Recovery.gov logo (American Recovery and Reinvestment Act of 2009)

Point Reyes National Seashore has initiated stabilization and rehabilitation activities on the barn at the Giacomini Wetland overlook in Point Reyes Station. These activities are part of a larger project, funded through the American Recovery and Reinvestment Act of 2009 (ARRA) program, to develop and improve public access and overlooks associated with Giacomini Wetland Restoration Project. Multiple project actions intended to improve and enhance access and visitor experience at Giacomini Restoration Area overlooks will be conducted in the next nine months.

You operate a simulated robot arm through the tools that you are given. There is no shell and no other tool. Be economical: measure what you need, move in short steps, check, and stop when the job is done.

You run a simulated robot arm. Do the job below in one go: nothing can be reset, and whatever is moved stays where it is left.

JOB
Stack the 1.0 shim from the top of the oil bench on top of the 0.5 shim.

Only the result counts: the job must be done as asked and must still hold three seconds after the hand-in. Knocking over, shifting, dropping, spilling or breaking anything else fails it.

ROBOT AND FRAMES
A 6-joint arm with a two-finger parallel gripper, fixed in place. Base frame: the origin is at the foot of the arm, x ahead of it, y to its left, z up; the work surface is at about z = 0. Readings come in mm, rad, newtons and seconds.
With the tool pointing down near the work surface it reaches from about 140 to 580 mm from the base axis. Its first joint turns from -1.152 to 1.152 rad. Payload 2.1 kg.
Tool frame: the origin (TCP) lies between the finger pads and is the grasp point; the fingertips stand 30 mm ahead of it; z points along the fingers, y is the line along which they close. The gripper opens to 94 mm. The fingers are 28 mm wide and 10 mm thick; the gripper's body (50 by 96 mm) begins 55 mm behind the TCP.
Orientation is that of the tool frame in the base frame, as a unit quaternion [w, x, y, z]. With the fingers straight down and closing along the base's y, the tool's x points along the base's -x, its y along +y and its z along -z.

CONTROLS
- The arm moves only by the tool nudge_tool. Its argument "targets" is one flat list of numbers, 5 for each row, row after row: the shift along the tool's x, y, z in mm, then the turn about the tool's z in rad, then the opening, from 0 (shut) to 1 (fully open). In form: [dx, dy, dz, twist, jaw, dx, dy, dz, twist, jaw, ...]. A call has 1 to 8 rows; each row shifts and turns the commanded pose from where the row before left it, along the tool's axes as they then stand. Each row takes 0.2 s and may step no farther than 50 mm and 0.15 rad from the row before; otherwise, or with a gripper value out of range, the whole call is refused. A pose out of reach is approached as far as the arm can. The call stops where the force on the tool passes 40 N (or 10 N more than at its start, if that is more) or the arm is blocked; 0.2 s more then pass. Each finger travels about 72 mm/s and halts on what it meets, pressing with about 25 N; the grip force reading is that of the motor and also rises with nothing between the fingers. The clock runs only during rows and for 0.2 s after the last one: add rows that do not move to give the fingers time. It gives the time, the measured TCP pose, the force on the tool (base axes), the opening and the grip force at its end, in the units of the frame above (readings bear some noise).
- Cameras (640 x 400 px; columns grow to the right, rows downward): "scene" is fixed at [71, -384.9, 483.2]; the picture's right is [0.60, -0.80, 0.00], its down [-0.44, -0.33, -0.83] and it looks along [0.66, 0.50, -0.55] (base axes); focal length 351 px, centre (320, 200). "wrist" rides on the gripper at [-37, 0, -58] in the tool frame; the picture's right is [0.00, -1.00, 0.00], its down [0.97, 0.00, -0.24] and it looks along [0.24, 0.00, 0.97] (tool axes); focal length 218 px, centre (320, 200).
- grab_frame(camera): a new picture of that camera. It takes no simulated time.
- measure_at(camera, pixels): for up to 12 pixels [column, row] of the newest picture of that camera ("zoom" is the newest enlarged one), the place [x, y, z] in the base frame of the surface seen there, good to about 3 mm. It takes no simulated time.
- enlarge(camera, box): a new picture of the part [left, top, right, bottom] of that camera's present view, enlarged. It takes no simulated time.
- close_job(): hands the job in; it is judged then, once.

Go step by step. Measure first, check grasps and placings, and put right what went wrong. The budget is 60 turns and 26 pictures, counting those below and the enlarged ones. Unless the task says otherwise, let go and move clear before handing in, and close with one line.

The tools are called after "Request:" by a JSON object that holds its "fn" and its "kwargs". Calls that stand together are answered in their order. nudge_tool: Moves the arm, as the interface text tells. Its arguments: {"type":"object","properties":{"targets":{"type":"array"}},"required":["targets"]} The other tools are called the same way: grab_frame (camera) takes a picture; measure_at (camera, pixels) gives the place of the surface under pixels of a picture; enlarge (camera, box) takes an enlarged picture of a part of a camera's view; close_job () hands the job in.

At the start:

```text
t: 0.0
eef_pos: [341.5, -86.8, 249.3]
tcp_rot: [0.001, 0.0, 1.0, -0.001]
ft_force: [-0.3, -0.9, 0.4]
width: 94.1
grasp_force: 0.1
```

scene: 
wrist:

Between December and February, contractors and National Seashore historic preservation crew staff will be working on the barn at the dairy mesa adjacent to Point Reyes Station. This work is intended to remove non-historic features and to stabilize the structure. Initially, preservation crew staff will shore up the existing roof structure and will rebuild the east and west walls of the barn. Contractors will conduct selective demolition of non-historic features of the barn, and ultimately re-roof the lower sloped sections of the barn. The stabilization activities are not intended to alter the current use of the barn, which is for invasive plant removal and revegetation projects conducted within the wetlands.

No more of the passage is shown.